バカな小説を読んだ。
面白かったんで紹介しよう。


「あの娘ぼくがこんなシネマ撮ったらどんな顔するだろう」河原雅彦(キネマ旬報社)


ジャンルは前書きによると、「とある映画製作会社を舞台とした『机上の空論キャステング小説』である」とのことで。


まあ、あらすじを説明していこう。


主人公はあずさ君。映画製作会社に就職した、映画をこよなく愛する新入社員である。彼が働く「アトミック・シモンズ」という映画製作会社が、まあムチャクチャな会社で。例えばこの会社が製作した唯一のヒット作のタイトルがこれだ。


「鉄道員(ぽっぽや)VSメカゴジラ」


内容を本文からの引用で紹介。


「なにせ主演が高倉健とメカゴジラである。ここまでアナーキーな作品は、これまでの邦画史上まず類を見ないであろう。ハイライトで広末涼子が敵方の宇宙人に捕まり、メカ広末となって泣きながら東京タワーを破壊するシーンは、かって日本中が胸を熱くしたものだった。」


……オイオイオイ、いいのか、これ?



さて、こんなアトミックシモンズにて、次にどのような映画を作るか、という会議が開かれた。主人公あずさ君も、その会議に出席することになった。


プロデューサーである満田が開口一番にこう言った。


「アニメや漫画の実写版リメイクがくると思うんだ」


会議に出席した旗畑という社員はそれに賛同。あずさ君も賛同しつつ、こんな意見を述べる。

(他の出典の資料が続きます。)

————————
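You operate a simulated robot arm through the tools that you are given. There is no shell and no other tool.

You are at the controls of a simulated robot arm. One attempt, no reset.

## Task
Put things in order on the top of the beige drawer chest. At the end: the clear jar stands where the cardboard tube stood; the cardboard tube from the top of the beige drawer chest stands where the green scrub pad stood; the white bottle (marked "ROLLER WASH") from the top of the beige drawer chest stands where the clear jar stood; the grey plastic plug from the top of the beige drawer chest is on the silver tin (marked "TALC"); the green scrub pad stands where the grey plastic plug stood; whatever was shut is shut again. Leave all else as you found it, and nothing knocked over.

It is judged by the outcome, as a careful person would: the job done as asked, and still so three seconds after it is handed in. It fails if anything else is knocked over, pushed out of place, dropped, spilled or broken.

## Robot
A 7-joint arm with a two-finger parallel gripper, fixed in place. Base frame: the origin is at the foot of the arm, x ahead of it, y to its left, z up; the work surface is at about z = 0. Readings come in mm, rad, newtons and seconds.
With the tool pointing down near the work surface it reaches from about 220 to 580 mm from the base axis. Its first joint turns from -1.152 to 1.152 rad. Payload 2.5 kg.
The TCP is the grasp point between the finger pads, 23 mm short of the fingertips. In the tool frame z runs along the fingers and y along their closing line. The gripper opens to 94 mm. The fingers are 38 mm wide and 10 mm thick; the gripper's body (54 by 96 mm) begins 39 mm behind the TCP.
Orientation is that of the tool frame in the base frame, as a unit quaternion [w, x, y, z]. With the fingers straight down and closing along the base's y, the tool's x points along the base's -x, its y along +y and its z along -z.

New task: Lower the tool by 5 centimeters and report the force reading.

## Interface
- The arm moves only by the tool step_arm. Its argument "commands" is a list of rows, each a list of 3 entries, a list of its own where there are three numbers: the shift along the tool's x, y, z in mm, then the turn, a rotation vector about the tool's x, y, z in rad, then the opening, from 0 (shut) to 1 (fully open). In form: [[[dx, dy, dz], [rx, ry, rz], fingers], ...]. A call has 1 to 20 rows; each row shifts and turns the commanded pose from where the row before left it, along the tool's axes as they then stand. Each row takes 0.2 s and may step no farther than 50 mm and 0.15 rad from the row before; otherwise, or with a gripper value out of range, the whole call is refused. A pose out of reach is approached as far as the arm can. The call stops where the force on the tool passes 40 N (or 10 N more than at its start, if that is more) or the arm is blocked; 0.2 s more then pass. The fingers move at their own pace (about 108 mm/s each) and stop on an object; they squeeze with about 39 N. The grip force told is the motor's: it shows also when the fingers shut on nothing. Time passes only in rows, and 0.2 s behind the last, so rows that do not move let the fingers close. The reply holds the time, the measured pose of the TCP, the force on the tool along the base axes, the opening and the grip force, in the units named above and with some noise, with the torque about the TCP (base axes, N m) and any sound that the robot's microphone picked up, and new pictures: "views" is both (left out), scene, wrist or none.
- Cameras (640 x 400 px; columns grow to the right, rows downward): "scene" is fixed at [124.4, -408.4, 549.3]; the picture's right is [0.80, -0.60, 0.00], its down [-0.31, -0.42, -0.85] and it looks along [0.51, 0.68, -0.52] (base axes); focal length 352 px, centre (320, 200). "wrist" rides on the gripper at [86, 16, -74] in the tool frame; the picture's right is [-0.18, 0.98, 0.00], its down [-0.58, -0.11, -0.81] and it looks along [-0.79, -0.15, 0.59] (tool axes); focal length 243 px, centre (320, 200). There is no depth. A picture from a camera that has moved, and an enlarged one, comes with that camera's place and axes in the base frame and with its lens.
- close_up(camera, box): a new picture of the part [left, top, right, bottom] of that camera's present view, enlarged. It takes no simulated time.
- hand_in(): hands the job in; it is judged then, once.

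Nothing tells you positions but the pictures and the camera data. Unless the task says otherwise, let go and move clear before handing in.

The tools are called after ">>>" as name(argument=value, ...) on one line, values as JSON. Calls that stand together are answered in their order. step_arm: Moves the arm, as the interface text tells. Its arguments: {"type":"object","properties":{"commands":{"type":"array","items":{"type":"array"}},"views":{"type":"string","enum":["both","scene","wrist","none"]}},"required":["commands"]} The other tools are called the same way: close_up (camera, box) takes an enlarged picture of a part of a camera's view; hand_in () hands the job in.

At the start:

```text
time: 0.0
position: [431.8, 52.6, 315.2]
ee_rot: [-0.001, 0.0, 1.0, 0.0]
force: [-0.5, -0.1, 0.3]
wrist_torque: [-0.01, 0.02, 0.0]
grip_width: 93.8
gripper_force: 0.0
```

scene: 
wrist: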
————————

「とはいえ、作品選びはデリケートに進めないと。それとキャスティング。話題性はもとより、今という時代にリメイクする必然性がないと……」


まっとうな意見である。しかしこの会社、あずさ君以外は全員バカだった。


「『Drスランプ』なんて、いいんでねえ?」


なぜか会議に出席しているプロデューサーの愛人ミミが適当に言った。


それを聞いたプロデューサー満田は、


「……イケるな」


「ちょ、ちょっと待って下さい!なぜにこのタイミングで……」


あずさ君のまともな疑問は無視され、他の社員は、


「うっほほーい!めちゃんこ賛成!」


とテンションをあげる。


こうして半ば強引に、「実写版Drスランプ」の製作が決定する。